Pie Medical Imaging has announced the completion of enrolment in FASTIII, a multicentre randomised clinical trial, investigating the use of angiography-based vessel fractional flow reserve (CAAS vFFR) in patients undergoing coronary revascularisation procedures.
vFFR can assess whether a coronary artery narrowing is functionally significant and may require revascularisation. FASTIII will establish its role in routine clinical practice.
The trial is the largest non-inferiority trial running (having enrolled 2,228 patients), in which an angiographically derived vFFR guided strategy is compared to an FFR-guided strategy to guide coronary revascularisation. The primary endpoint is a composite of all-cause death, any myocardial infarction, or any revascularization at one year post randomisation.
“The FASTIII trial is aimed to establish the role of vFFR to coronary revascularisation in patients with intermediate coronary artery lesions. An important milestone was reached Friday, 31 May, when the last patient was enrolled,” said Joost Daemen (Thoraxcenter at the Erasmus University Medical Center, Rotterdam, The Netherlands), principal investigator of the trial. “The next phase will consist of close follow-up of all patients who generously agreed to participate in the important trial.
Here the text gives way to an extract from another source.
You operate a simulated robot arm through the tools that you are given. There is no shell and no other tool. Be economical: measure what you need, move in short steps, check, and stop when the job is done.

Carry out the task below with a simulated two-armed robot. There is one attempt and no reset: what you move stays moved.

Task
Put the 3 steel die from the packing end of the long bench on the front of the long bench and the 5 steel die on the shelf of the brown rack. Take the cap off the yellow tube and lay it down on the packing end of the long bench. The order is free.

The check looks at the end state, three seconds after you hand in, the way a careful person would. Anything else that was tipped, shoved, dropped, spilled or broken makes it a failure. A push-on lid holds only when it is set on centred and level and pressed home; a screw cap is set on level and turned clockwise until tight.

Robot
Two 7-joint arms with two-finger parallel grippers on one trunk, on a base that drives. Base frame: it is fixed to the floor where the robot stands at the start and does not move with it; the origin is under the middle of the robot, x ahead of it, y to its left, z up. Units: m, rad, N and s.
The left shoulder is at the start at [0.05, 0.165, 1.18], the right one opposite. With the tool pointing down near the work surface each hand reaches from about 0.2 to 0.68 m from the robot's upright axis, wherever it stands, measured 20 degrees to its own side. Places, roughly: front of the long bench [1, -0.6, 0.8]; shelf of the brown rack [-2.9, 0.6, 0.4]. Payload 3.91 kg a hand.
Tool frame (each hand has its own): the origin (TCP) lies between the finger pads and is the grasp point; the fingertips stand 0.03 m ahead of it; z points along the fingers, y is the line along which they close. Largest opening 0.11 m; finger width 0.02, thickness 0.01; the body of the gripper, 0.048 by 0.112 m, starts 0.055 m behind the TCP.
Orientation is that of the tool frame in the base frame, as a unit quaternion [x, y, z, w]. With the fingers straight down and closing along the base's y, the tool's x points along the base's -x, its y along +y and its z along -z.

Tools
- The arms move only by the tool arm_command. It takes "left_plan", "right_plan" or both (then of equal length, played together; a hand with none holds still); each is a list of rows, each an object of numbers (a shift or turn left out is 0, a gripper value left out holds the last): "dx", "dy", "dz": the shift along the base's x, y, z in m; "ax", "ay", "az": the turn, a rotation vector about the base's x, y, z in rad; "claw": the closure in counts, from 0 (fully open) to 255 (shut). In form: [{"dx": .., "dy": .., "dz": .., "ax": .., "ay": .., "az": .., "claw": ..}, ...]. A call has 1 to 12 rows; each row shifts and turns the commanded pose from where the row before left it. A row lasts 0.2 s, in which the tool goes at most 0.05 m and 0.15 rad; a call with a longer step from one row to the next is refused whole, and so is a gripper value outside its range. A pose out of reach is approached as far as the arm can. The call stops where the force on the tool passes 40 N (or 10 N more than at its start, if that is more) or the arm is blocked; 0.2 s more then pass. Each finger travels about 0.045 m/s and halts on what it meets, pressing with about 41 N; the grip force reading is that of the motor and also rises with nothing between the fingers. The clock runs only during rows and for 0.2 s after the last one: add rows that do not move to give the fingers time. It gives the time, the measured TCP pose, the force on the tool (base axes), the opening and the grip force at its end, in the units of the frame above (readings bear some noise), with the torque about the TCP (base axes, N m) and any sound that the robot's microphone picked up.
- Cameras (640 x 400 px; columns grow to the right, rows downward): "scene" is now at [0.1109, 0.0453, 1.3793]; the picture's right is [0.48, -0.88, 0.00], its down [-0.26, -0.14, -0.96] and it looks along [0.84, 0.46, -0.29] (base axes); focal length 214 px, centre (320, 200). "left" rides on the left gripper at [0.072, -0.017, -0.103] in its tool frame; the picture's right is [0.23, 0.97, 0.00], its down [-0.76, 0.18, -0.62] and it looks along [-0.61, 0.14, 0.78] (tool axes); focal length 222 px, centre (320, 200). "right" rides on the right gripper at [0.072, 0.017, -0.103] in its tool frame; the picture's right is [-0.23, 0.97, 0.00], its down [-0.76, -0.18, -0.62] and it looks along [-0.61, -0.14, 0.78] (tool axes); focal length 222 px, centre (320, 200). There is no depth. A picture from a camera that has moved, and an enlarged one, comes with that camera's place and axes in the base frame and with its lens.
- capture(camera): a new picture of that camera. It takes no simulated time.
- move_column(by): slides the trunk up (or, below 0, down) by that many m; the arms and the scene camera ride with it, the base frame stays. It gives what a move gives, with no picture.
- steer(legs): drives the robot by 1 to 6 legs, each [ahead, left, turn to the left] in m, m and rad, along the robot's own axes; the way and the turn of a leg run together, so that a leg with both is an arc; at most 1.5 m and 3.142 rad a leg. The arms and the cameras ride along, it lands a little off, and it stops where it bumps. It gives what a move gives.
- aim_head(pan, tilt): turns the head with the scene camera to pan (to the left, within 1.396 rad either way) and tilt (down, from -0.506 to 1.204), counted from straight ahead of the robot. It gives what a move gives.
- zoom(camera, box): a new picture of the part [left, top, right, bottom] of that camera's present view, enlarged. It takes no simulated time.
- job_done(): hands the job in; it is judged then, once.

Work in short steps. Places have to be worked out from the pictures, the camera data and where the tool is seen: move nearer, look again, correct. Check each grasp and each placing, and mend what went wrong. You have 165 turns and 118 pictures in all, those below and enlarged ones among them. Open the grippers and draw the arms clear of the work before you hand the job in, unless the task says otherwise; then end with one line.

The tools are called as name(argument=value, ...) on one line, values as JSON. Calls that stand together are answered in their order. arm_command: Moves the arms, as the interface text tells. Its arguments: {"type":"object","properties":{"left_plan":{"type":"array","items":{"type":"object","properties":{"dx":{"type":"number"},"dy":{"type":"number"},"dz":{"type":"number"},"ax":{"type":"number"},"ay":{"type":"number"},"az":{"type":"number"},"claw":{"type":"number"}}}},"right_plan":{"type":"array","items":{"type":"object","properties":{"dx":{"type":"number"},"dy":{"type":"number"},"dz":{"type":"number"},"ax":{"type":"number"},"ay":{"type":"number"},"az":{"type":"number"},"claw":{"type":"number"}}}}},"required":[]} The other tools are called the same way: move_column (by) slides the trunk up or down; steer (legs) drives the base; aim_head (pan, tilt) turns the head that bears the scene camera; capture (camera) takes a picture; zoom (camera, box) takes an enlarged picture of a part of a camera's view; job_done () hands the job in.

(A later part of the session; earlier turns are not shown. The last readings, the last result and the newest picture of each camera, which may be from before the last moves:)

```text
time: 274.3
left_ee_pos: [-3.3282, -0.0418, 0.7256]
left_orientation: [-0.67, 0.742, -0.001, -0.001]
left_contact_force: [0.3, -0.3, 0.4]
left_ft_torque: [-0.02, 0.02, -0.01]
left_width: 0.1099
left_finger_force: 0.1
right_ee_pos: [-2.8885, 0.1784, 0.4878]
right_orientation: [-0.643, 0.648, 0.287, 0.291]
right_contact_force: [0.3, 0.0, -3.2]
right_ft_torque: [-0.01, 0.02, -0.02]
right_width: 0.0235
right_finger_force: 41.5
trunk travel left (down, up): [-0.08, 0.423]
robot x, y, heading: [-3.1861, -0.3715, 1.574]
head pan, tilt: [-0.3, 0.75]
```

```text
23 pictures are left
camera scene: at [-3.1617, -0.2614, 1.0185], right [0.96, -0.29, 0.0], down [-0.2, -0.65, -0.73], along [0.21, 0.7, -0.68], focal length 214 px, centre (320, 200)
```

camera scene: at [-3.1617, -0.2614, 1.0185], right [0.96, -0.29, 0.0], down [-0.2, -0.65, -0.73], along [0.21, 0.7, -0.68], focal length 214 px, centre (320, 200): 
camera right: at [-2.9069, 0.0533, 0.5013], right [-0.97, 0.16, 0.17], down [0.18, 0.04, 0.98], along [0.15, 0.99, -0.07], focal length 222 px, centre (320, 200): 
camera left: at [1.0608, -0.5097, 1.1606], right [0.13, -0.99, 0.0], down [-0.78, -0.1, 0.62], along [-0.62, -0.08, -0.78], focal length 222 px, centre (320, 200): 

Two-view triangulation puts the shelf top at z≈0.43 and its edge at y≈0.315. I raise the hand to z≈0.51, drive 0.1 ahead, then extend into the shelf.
We hope to present our findings by the end of 2025.”
“Pie Medical Imaging is committed to providing clinicians and patients with long-term coronary data to inform their treatment decisions,” said René Guillaume, managing director at Pie Medical Imaging. “Our prior studies have shown diagnostic accuracy and reproducibility of vFFR calculation.”
The trial is funded by research grants from Pie Medical Imaging and Siemens Healthineers. The study is sponsored by the European Cardiovascular Research Institute (ECRI). Cardialysis is responsible for trial services including trial management and core laboratory activities.